* _RECORDED DATA_:

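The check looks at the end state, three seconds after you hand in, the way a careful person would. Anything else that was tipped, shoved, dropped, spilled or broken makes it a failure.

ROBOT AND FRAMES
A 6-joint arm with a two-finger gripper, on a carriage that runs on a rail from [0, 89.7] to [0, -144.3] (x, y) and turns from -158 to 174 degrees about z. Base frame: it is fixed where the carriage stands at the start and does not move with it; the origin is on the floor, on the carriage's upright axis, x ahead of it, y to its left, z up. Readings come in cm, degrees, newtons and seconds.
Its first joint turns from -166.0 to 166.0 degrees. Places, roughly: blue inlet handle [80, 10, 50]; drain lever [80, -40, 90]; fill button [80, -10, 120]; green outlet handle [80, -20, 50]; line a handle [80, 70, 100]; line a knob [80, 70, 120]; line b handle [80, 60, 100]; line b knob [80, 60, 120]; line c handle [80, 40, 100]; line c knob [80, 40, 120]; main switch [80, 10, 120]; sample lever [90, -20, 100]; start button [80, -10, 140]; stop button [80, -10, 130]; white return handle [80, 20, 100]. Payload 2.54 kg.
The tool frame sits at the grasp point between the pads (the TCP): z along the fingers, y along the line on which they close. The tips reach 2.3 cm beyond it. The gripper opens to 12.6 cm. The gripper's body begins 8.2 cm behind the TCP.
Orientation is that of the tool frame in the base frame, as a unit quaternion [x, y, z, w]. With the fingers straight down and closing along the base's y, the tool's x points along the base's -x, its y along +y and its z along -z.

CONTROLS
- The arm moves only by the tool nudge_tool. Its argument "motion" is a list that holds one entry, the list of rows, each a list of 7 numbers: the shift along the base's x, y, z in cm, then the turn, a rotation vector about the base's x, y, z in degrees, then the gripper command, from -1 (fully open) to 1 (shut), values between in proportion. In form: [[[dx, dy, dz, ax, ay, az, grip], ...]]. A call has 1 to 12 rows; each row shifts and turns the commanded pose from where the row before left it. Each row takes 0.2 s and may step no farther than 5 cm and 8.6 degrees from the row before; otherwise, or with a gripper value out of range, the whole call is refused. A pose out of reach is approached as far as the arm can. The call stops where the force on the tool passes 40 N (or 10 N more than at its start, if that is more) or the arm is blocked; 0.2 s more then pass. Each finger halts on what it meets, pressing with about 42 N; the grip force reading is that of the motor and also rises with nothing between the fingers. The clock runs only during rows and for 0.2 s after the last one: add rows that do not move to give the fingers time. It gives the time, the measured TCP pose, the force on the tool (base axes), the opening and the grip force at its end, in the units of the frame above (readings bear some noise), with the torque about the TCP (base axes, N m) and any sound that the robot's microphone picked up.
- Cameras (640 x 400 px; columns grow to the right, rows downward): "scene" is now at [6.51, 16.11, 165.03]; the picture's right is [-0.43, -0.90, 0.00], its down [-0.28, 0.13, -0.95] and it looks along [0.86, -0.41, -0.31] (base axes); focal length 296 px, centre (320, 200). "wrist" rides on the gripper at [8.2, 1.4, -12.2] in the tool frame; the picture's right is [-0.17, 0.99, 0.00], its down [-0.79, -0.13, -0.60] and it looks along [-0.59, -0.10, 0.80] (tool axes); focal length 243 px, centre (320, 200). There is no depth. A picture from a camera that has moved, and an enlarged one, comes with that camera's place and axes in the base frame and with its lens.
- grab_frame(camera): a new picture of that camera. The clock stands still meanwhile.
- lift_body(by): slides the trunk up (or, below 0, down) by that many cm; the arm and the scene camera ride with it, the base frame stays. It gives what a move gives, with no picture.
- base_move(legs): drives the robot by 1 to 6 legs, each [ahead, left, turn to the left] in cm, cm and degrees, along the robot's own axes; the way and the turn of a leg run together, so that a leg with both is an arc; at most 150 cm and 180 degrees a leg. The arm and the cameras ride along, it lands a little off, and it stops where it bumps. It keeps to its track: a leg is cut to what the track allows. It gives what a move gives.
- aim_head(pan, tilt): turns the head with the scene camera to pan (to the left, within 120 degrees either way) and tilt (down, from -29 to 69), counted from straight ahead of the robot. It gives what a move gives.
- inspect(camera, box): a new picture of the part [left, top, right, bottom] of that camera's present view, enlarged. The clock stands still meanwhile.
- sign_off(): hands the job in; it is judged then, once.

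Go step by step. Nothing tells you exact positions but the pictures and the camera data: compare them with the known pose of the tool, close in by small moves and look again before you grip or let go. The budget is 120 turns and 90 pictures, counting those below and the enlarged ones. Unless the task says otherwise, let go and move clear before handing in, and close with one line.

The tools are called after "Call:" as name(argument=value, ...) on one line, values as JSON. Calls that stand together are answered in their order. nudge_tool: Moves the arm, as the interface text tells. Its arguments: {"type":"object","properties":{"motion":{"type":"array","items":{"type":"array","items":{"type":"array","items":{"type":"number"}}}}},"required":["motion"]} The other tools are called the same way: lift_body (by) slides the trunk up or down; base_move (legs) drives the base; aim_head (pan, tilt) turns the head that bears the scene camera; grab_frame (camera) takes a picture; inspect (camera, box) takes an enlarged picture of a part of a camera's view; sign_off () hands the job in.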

* _PROBLEM REQUIREMENTS_: All of the material must be reproduced exactly.

* _RESULT BELOW_:
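The check looks at the end state, three seconds after you hand in, the way a careful person would. Anything else that was tipped, shoved, dropped, spilled or broken makes it a failure.

ROBOT AND FRAMES
A 6-joint arm with a two-finger gripper, on a carriage that runs on a rail from [0, 89.7] to [0, -144.3] (x, y) and turns from -158 to 174 degrees about z. Base frame: it is fixed where the carriage stands at the start and does not move with it; the origin is on the floor, on the carriage's upright axis, x ahead of it, y to its left, z up. Readings come in cm, degrees, newtons and seconds.
Its first joint turns from -166.0 to 166.0 degrees. Places, roughly: blue inlet handle [80, 10, 50]; drain lever [80, -40, 90]; fill button [80, -10, 120]; green outlet handle [80, -20, 50]; line a handle [80, 70, 100]; line a knob [80, 70, 120]; line b handle [80, 60, 100]; line b knob [80, 60, 120]; line c handle [80, 40, 100]; line c knob [80, 40, 120]; main switch [80, 10, 120]; sample lever [90, -20, 100]; start button [80, -10, 140]; stop button [80, -10, 130]; white return handle [80, 20, 100]. Payload 2.54 kg.
The tool frame sits at the grasp point between the pads (the TCP): z along the fingers, y along the line on which they close. The tips reach 2.3 cm beyond it. The gripper opens to 12.6 cm. The gripper's body begins 8.2 cm behind the TCP.
Orientation is that of the tool frame in the base frame, as a unit quaternion [x, y, z, w]. With the fingers straight down and closing along the base's y, the tool's x points along the base's -x, its y along +y and its z along -z.

CONTROLS
- The arm moves only by the tool nudge_tool. Its argument "motion" is a list that holds one entry, the list of rows, each a list of 7 numbers: the shift along the base's x, y, z in cm, then the turn, a rotation vector about the base's x, y, z in degrees, then the gripper command, from -1 (fully open) to 1 (shut), values between in proportion. In form: [[[dx, dy, dz, ax, ay, az, grip], ...]]. A call has 1 to 12 rows; each row shifts and turns the commanded pose from where the row before left it. Each row takes 0.2 s and may step no farther than 5 cm and 8.6 degrees from the row before; otherwise, or with a gripper value out of range, the whole call is refused. A pose out of reach is approached as far as the arm can. The call stops where the force on the tool passes 40 N (or 10 N more than at its start, if that is more) or the arm is blocked; 0.2 s more then pass. Each finger halts on what it meets, pressing with about 42 N; the grip force reading is that of the motor and also rises with nothing between the fingers. The clock runs only during rows and for 0.2 s after the last one: add rows that do not move to give the fingers time. It gives the time, the measured TCP pose, the force on the tool (base axes), the opening and the grip force at its end, in the units of the frame above (readings bear some noise), with the torque about the TCP (base axes, N m) and any sound that the robot's microphone picked up.
- Cameras (640 x 400 px; columns grow to the right, rows downward): "scene" is now at [6.51, 16.11, 165.03]; the picture's right is [-0.43, -0.90, 0.00], its down [-0.28, 0.13, -0.95] and it looks along [0.86, -0.41, -0.31] (base axes); focal length 296 px, centre (320, 200). "wrist" rides on the gripper at [8.2, 1.4, -12.2] in the tool frame; the picture's right is [-0.17, 0.99, 0.00], its down [-0.79, -0.13, -0.60] and it looks along [-0.59, -0.10, 0.80] (tool axes); focal length 243 px, centre (320, 200). There is no depth. A picture from a camera that has moved, and an enlarged one, comes with that camera's place and axes in the base frame and with its lens.
- grab_frame(camera): a new picture of that camera. The clock stands still meanwhile.
- lift_body(by): slides the trunk up (or, below 0, down) by that many cm; the arm and the scene camera ride with it, the base frame stays. It gives what a move gives, with no picture.
- base_move(legs): drives the robot by 1 to 6 legs, each [ahead, left, turn to the left] in cm, cm and degrees, along the robot's own axes; the way and the turn of a leg run together, so that a leg with both is an arc; at most 150 cm and 180 degrees a leg. The arm and the cameras ride along, it lands a little off, and it stops where it bumps. It keeps to its track: a leg is cut to what the track allows. It gives what a move gives.
- aim_head(pan, tilt): turns the head with the scene camera to pan (to the left, within 120 degrees either way) and tilt (down, from -29 to 69), counted from straight ahead of the robot. It gives what a move gives.
- inspect(camera, box): a new picture of the part [left, top, right, bottom] of that camera's present view, enlarged. The clock stands still meanwhile.
- sign_off(): hands the job in; it is judged then, once.

Go step by step. Nothing tells you exact positions but the pictures and the camera data: compare them with the known pose of the tool, close in by small moves and look again before you grip or let go. The budget is 120 turns and 90 pictures, counting those below and the enlarged ones. Unless the task says otherwise, let go and move clear before handing in, and close with one line.

The tools are called after "Call:" as name(argument=value, ...) on one line, values as JSON. Calls that stand together are answered in their order. nudge_tool: Moves the arm, as the interface text tells. Its arguments: {"type":"object","properties":{"motion":{"type":"array","items":{"type":"array","items":{"type":"array","items":{"type":"number"}}}}},"required":["motion"]} The other tools are called the same way: lift_body (by) slides the trunk up or down; base_move (legs) drives the base; aim_head (pan, tilt) turns the head that bears the scene camera; grab_frame (camera) takes a picture; inspect (camera, box) takes an enlarged picture of a part of a camera's view; sign_off () hands the job in.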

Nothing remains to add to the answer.